RPO:Reinforcement Fine-Tuning with Partial Reasoning Optimization
Hongzhu Yi, Xinming Wang, Zhenghao zhang, Tianyu Zong, Yuanxiang Wang, Jun Xie, Tao Yu, Haopeng Jin, Zhepeng Wang, Kaixin Xu, Feng Chen, Jiahuan Chen, Yujia Yang, Zhenyu Guan, Bingkang Shi, Jungang Xu
TL;DR
This work tackles the heavy computational cost of reinforcement fine-tuning for large language models by introducing RPO, a partial reasoning optimization that uses an experience cache of suffixes to guide rollout. By truncating reasoning paths and reusing prefixes from past high-reward trajectories, RPO reduces token generation during rollout and stabilizes gradients, achieving up to ~90% training time reductions while maintaining performance comparable to full-path methods. The approach is plug-and-play, compatible with GRPO and DAPO, and is complemented by length-aware reward shaping to preserve gradient signal diversity.

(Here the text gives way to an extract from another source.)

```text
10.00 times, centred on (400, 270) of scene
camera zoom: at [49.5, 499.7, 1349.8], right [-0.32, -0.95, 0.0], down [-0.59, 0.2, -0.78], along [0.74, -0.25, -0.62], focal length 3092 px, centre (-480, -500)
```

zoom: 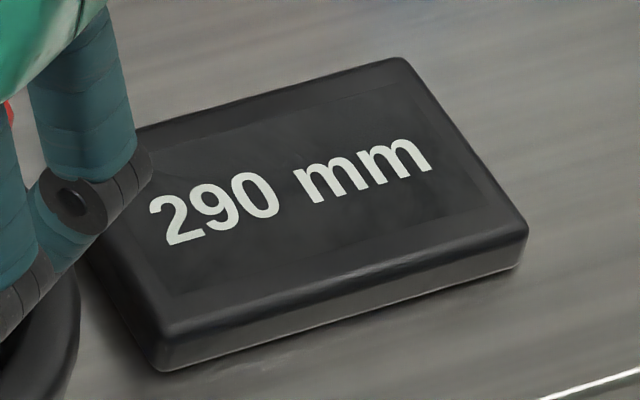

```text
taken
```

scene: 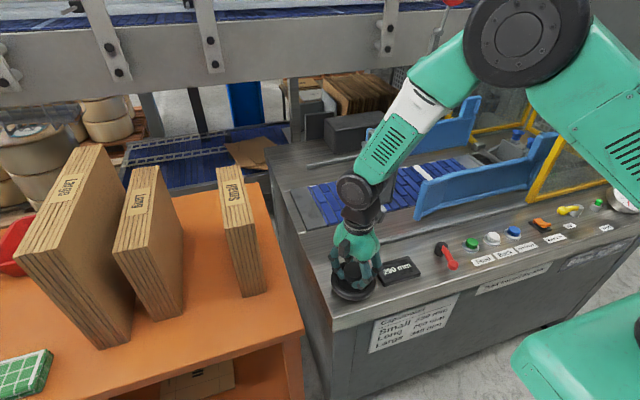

Experiments on 1.5B and 7B models across six reasoning benchmarks demonstrate significant speedups with robust performance, though some reduction in exploration diversity is acknowledged as a trade-off.
Abstract
Within the domain of large language models, reinforcement fine-tuning algorithms necessitate the generation of a complete reasoning trajectory beginning from the input query, which incurs significant computational overhead during the rollout phase of training. To address this issue, we analyze the impact of different segments of the reasoning path on the correctness of the final result and, based on these insights, propose Reinforcement Fine-Tuning with Partial Reasoning Optimization (RPO), a plug-and-play reinforcement fine-tuning algorithm. Unlike traditional reinforcement fine-tuning algorithms that generate full reasoning paths, RPO trains the model by generating suffixes of the reasoning path using experience cache. During the rollout phase of training, RPO reduces token generation in this phase by approximately 95%, greatly lowering the theoretical time overhead. Compared with full-path reinforcement fine-tuning algorithms, RPO reduces the training time of the 1.5B model by 90% and the 7B model by 72%. At the same time, it can be integrated with typical algorithms such as GRPO and DAPO, enabling them to achieve training acceleration while maintaining performance comparable to the original algorithms. Our code is open-sourced at https://github.com/yhz5613813/RPO.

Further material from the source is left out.